**Exercise goal**. From the listing below, pull out all lines with "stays" in them.

Begin

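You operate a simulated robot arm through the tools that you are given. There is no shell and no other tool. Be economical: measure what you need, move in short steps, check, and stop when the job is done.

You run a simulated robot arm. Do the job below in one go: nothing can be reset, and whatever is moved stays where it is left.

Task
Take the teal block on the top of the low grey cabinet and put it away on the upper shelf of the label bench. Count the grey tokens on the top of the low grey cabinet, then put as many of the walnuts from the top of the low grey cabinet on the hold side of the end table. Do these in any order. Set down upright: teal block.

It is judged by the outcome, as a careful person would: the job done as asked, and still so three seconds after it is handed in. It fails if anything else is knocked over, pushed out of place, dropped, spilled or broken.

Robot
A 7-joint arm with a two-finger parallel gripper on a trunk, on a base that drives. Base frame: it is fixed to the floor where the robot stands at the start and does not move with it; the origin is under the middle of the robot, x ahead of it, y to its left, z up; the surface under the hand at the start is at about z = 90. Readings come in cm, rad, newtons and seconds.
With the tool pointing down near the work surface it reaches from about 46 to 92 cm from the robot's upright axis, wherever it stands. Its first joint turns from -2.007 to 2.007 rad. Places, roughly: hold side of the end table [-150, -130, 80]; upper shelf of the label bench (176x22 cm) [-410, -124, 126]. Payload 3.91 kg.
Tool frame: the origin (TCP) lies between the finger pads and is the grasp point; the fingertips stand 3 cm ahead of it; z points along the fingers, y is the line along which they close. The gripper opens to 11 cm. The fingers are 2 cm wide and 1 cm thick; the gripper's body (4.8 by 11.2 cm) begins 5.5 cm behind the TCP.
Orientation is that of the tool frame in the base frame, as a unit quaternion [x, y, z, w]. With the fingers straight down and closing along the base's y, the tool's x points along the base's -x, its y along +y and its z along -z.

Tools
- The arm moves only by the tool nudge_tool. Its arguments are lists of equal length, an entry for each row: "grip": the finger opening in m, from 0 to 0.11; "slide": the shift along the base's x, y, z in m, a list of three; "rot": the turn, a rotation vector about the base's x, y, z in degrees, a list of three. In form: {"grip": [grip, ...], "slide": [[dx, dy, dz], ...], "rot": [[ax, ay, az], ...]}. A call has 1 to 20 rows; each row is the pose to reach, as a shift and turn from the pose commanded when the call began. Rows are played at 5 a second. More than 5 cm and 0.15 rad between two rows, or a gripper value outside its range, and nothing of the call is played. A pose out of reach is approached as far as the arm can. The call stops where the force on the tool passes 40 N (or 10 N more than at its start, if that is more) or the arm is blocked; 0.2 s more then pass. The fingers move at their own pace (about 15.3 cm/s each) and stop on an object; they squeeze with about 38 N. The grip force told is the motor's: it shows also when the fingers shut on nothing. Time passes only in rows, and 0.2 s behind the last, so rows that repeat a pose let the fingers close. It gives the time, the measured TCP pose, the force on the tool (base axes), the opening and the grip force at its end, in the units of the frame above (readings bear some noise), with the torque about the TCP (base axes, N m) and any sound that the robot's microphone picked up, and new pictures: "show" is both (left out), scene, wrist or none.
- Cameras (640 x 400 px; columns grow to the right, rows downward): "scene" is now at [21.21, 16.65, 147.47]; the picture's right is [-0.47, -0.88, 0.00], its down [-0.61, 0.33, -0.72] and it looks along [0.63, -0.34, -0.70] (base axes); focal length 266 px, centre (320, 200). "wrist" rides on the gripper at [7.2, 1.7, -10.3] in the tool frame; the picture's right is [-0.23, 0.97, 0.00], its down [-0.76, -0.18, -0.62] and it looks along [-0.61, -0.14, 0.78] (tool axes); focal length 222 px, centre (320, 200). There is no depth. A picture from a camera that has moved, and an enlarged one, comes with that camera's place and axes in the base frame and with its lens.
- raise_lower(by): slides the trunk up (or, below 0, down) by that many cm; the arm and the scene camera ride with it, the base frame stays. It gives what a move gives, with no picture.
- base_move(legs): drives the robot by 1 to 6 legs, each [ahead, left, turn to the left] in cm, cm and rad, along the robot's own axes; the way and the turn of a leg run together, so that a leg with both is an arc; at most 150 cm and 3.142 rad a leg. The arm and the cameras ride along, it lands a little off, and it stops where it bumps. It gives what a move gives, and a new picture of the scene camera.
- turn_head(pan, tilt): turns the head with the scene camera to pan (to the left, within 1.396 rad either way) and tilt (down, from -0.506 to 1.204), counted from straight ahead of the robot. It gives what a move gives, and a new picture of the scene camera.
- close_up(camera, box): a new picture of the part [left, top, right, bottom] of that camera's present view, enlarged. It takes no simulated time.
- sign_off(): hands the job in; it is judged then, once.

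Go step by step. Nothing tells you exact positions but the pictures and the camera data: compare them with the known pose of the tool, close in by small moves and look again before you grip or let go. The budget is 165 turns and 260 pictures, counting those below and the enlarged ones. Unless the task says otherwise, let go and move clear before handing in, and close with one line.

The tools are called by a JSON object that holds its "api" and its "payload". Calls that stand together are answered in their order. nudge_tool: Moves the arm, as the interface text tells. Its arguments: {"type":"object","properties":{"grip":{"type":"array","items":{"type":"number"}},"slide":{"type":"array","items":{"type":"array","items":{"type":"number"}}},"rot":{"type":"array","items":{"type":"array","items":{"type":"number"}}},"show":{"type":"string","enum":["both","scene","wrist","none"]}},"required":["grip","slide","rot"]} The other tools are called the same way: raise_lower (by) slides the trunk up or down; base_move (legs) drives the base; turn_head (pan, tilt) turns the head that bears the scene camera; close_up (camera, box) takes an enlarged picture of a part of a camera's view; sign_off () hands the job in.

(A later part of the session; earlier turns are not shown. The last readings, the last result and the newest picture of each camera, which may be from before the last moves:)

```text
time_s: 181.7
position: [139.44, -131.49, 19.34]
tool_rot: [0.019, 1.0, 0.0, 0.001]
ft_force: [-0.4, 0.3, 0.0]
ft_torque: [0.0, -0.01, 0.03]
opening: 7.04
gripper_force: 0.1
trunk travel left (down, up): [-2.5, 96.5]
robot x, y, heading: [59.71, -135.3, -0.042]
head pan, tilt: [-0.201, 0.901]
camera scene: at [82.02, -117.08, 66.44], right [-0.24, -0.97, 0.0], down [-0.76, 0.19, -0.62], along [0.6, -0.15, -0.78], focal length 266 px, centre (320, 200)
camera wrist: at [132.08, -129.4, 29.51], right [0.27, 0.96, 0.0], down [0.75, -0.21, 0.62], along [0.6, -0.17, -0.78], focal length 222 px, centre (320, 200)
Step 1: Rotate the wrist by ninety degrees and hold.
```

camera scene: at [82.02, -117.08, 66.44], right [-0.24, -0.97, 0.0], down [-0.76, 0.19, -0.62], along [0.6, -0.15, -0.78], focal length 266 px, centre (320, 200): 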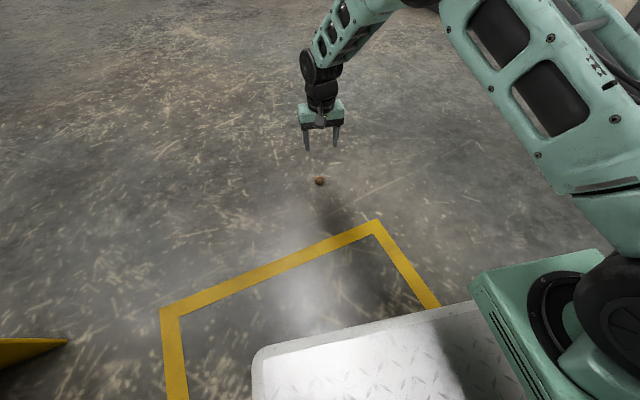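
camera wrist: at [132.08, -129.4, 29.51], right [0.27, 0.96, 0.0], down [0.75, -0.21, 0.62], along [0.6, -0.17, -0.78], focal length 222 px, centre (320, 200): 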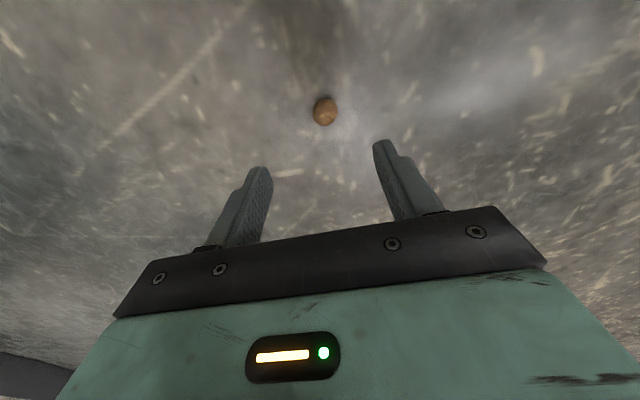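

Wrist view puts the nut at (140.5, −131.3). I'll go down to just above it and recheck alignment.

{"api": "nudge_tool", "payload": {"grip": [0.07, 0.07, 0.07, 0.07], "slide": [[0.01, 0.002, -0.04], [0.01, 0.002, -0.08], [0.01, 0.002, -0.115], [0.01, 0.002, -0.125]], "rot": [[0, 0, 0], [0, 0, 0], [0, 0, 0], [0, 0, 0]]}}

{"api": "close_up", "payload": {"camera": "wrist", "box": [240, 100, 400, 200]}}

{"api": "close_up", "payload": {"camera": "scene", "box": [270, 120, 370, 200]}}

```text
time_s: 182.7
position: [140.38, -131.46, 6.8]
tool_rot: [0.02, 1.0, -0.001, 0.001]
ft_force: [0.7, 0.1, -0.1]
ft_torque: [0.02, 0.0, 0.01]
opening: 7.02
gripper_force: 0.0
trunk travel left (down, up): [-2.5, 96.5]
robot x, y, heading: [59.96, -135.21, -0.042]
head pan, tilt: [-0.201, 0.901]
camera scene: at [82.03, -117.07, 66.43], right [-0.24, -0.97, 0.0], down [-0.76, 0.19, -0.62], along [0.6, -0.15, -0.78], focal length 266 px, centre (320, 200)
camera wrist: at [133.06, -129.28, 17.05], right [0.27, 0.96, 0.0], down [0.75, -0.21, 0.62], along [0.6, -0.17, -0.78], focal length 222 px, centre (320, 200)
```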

End

**Output for this task**.
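You run a simulated robot arm. Do the job below in one go: nothing can be reset, and whatever is moved stays where it is left.
- raise_lower(by): slides the trunk up (or, below 0, down) by that many cm; the arm and the scene camera ride with it, the base frame stays. It gives what a move gives, with no picture.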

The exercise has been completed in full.